*DO THIS:* Copy out all the data, word for word.
>> start
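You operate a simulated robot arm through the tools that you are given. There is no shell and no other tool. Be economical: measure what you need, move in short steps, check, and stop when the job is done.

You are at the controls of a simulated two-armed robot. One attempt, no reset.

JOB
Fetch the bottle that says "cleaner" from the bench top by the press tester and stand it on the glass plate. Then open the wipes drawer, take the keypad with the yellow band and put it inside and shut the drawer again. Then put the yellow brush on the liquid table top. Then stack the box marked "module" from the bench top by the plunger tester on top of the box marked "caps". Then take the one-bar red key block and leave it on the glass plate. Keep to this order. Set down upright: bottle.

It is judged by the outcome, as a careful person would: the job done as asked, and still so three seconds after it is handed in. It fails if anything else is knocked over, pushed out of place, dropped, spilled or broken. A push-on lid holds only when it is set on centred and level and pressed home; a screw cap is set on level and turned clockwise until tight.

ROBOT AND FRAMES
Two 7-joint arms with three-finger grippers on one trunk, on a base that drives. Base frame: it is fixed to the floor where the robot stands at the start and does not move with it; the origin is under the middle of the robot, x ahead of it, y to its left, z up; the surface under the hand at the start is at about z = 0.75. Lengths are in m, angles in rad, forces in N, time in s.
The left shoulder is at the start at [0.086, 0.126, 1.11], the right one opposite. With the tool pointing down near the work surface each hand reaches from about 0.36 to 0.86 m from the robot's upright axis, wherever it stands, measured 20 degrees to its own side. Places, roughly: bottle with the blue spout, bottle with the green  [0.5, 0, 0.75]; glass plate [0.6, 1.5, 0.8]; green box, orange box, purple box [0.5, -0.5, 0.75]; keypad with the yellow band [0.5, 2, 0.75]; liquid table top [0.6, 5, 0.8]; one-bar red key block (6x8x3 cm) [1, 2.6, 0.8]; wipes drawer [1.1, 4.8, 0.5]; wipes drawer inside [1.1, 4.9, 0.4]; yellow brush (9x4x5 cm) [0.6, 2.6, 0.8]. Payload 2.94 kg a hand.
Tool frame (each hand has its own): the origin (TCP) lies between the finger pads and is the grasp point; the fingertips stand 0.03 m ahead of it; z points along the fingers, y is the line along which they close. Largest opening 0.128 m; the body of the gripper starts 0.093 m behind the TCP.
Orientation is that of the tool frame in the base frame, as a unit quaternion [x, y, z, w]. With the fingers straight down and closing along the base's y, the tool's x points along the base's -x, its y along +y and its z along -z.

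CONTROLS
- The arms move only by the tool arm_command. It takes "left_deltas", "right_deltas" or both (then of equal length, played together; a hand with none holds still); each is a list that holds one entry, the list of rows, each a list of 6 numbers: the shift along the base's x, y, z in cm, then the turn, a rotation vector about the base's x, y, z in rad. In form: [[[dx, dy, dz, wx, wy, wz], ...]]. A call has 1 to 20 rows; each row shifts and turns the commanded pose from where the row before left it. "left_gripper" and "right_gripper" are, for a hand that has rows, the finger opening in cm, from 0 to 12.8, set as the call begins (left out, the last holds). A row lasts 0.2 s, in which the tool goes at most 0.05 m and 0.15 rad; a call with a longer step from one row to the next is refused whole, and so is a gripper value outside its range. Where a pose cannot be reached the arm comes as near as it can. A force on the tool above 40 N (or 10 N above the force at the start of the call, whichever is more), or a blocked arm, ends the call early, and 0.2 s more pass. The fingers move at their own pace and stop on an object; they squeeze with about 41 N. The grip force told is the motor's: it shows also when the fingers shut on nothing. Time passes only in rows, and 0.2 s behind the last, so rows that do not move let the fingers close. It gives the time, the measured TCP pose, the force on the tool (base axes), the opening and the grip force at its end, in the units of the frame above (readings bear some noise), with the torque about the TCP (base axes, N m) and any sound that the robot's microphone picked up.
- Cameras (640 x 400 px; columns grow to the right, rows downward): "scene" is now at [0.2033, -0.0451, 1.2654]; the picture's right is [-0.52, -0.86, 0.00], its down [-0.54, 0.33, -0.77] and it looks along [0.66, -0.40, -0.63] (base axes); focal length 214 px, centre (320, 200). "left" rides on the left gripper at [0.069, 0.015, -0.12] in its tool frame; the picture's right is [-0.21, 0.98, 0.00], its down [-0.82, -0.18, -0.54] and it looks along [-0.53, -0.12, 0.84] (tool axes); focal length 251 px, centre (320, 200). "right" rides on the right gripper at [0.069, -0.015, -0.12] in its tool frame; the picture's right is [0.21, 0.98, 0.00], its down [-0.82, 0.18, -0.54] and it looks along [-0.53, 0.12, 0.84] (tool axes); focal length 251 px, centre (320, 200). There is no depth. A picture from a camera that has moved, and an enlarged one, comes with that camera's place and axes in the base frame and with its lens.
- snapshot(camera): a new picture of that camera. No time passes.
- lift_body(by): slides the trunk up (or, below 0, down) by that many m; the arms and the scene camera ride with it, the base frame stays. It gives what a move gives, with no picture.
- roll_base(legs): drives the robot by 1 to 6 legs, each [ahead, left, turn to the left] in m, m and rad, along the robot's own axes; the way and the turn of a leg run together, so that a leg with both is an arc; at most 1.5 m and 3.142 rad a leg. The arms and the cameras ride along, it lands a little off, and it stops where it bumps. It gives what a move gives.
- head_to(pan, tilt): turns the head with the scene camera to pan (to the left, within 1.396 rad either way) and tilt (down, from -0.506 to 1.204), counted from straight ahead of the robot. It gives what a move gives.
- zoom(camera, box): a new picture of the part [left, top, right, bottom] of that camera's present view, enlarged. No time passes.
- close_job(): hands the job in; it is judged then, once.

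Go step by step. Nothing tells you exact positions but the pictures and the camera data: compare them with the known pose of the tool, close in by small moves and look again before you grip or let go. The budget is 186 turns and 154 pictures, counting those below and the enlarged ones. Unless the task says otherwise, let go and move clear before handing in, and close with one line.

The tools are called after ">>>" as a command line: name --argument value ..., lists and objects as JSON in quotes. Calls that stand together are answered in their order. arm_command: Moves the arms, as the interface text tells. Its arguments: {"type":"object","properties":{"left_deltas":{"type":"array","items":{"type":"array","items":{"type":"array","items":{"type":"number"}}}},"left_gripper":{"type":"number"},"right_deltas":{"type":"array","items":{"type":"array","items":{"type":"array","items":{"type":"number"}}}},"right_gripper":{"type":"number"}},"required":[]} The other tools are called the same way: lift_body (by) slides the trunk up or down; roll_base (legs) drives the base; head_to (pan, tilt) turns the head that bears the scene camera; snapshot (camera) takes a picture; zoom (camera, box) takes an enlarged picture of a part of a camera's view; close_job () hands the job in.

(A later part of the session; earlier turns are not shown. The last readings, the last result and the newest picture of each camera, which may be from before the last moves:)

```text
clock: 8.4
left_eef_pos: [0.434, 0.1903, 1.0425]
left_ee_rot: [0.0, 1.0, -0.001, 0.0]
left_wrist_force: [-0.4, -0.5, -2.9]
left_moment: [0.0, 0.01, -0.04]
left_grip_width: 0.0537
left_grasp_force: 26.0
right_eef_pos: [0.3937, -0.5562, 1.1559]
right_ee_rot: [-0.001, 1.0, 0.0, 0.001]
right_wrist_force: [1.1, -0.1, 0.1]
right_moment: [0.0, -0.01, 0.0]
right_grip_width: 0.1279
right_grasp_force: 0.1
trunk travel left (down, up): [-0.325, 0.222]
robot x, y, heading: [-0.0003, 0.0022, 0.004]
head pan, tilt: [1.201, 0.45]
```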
>> end
*TASK OUTPUT:*
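You operate a simulated robot arm through the tools that you are given. There is no shell and no other tool. Be economical: measure what you need, move in short steps, check, and stop when the job is done.

You are at the controls of a simulated two-armed robot. One attempt, no reset.

JOB
Fetch the bottle that says "cleaner" from the bench top by the press tester and stand it on the glass plate. Then open the wipes drawer, take the keypad with the yellow band and put it inside and shut the drawer again. Then put the yellow brush on the liquid table top. Then stack the box marked "module" from the bench top by the plunger tester on top of the box marked "caps". Then take the one-bar red key block and leave it on the glass plate. Keep to this order. Set down upright: bottle.

It is judged by the outcome, as a careful person would: the job done as asked, and still so three seconds after it is handed in. It fails if anything else is knocked over, pushed out of place, dropped, spilled or broken. A push-on lid holds only when it is set on centred and level and pressed home; a screw cap is set on level and turned clockwise until tight.

ROBOT AND FRAMES
Two 7-joint arms with three-finger grippers on one trunk, on a base that drives. Base frame: it is fixed to the floor where the robot stands at the start and does not move with it; the origin is under the middle of the robot, x ahead of it, y to its left, z up; the surface under the hand at the start is at about z = 0.75. Lengths are in m, angles in rad, forces in N, time in s.
The left shoulder is at the start at [0.086, 0.126, 1.11], the right one opposite. With the tool pointing down near the work surface each hand reaches from about 0.36 to 0.86 m from the robot's upright axis, wherever it stands, measured 20 degrees to its own side. Places, roughly: bottle with the blue spout, bottle with the green  [0.5, 0, 0.75]; glass plate [0.6, 1.5, 0.8]; green box, orange box, purple box [0.5, -0.5, 0.75]; keypad with the yellow band [0.5, 2, 0.75]; liquid table top [0.6, 5, 0.8]; one-bar red key block (6x8x3 cm) [1, 2.6, 0.8]; wipes drawer [1.1, 4.8, 0.5]; wipes drawer inside [1.1, 4.9, 0.4]; yellow brush (9x4x5 cm) [0.6, 2.6, 0.8]. Payload 2.94 kg a hand.
Tool frame (each hand has its own): the origin (TCP) lies between the finger pads and is the grasp point; the fingertips stand 0.03 m ahead of it; z points along the fingers, y is the line along which they close. Largest opening 0.128 m; the body of the gripper starts 0.093 m behind the TCP.
Orientation is that of the tool frame in the base frame, as a unit quaternion [x, y, z, w]. With the fingers straight down and closing along the base's y, the tool's x points along the base's -x, its y along +y and its z along -z.

CONTROLS
- The arms move only by the tool arm_command. It takes "left_deltas", "right_deltas" or both (then of equal length, played together; a hand with none holds still); each is a list that holds one entry, the list of rows, each a list of 6 numbers: the shift along the base's x, y, z in cm, then the turn, a rotation vector about the base's x, y, z in rad. In form: [[[dx, dy, dz, wx, wy, wz], ...]]. A call has 1 to 20 rows; each row shifts and turns the commanded pose from where the row before left it. "left_gripper" and "right_gripper" are, for a hand that has rows, the finger opening in cm, from 0 to 12.8, set as the call begins (left out, the last holds). A row lasts 0.2 s, in which the tool goes at most 0.05 m and 0.15 rad; a call with a longer step from one row to the next is refused whole, and so is a gripper value outside its range. Where a pose cannot be reached the arm comes as near as it can. A force on the tool above 40 N (or 10 N above the force at the start of the call, whichever is more), or a blocked arm, ends the call early, and 0.2 s more pass. The fingers move at their own pace and stop on an object; they squeeze with about 41 N. The grip force told is the motor's: it shows also when the fingers shut on nothing. Time passes only in rows, and 0.2 s behind the last, so rows that do not move let the fingers close. It gives the time, the measured TCP pose, the force on the tool (base axes), the opening and the grip force at its end, in the units of the frame above (readings bear some noise), with the torque about the TCP (base axes, N m) and any sound that the robot's microphone picked up.
- Cameras (640 x 400 px; columns grow to the right, rows downward): "scene" is now at [0.2033, -0.0451, 1.2654]; the picture's right is [-0.52, -0.86, 0.00], its down [-0.54, 0.33, -0.77] and it looks along [0.66, -0.40, -0.63] (base axes); focal length 214 px, centre (320, 200). "left" rides on the left gripper at [0.069, 0.015, -0.12] in its tool frame; the picture's right is [-0.21, 0.98, 0.00], its down [-0.82, -0.18, -0.54] and it looks along [-0.53, -0.12, 0.84] (tool axes); focal length 251 px, centre (320, 200). "right" rides on the right gripper at [0.069, -0.015, -0.12] in its tool frame; the picture's right is [0.21, 0.98, 0.00], its down [-0.82, 0.18, -0.54] and it looks along [-0.53, 0.12, 0.84] (tool axes); focal length 251 px, centre (320, 200). There is no depth. A picture from a camera that has moved, and an enlarged one, comes with that camera's place and axes in the base frame and with its lens.
- snapshot(camera): a new picture of that camera. No time passes.
- lift_body(by): slides the trunk up (or, below 0, down) by that many m; the arms and the scene camera ride with it, the base frame stays. It gives what a move gives, with no picture.
- roll_base(legs): drives the robot by 1 to 6 legs, each [ahead, left, turn to the left] in m, m and rad, along the robot's own axes; the way and the turn of a leg run together, so that a leg with both is an arc; at most 1.5 m and 3.142 rad a leg. The arms and the cameras ride along, it lands a little off, and it stops where it bumps. It gives what a move gives.
- head_to(pan, tilt): turns the head with the scene camera to pan (to the left, within 1.396 rad either way) and tilt (down, from -0.506 to 1.204), counted from straight ahead of the robot. It gives what a move gives.
- zoom(camera, box): a new picture of the part [left, top, right, bottom] of that camera's present view, enlarged. No time passes.
- close_job(): hands the job in; it is judged then, once.

Go step by step. Nothing tells you exact positions but the pictures and the camera data: compare them with the known pose of the tool, close in by small moves and look again before you grip or let go. The budget is 186 turns and 154 pictures, counting those below and the enlarged ones. Unless the task says otherwise, let go and move clear before handing in, and close with one line.

The tools are called after ">>>" as a command line: name --argument value ..., lists and objects as JSON in quotes. Calls that stand together are answered in their order. arm_command: Moves the arms, as the interface text tells. Its arguments: {"type":"object","properties":{"left_deltas":{"type":"array","items":{"type":"array","items":{"type":"array","items":{"type":"number"}}}},"left_gripper":{"type":"number"},"right_deltas":{"type":"array","items":{"type":"array","items":{"type":"array","items":{"type":"number"}}}},"right_gripper":{"type":"number"}},"required":[]} The other tools are called the same way: lift_body (by) slides the trunk up or down; roll_base (legs) drives the base; head_to (pan, tilt) turns the head that bears the scene camera; snapshot (camera) takes a picture; zoom (camera, box) takes an enlarged picture of a part of a camera's view; close_job () hands the job in.

(A later part of the session; earlier turns are not shown. The last readings, the last result and the newest picture of each camera, which may be from before the last moves:)

```text
clock: 8.4
left_eef_pos: [0.434, 0.1903, 1.0425]
left_ee_rot: [0.0, 1.0, -0.001, 0.0]
left_wrist_force: [-0.4, -0.5, -2.9]
left_moment: [0.0, 0.01, -0.04]
left_grip_width: 0.0537
left_grasp_force: 26.0
right_eef_pos: [0.3937, -0.5562, 1.1559]
right_ee_rot: [-0.001, 1.0, 0.0, 0.001]
right_wrist_force: [1.1, -0.1, 0.1]
right_moment: [0.0, -0.01, 0.0]
right_grip_width: 0.1279
right_grasp_force: 0.1
trunk travel left (down, up): [-0.325, 0.222]
robot x, y, heading: [-0.0003, 0.0022, 0.004]
head pan, tilt: [1.201, 0.45]
```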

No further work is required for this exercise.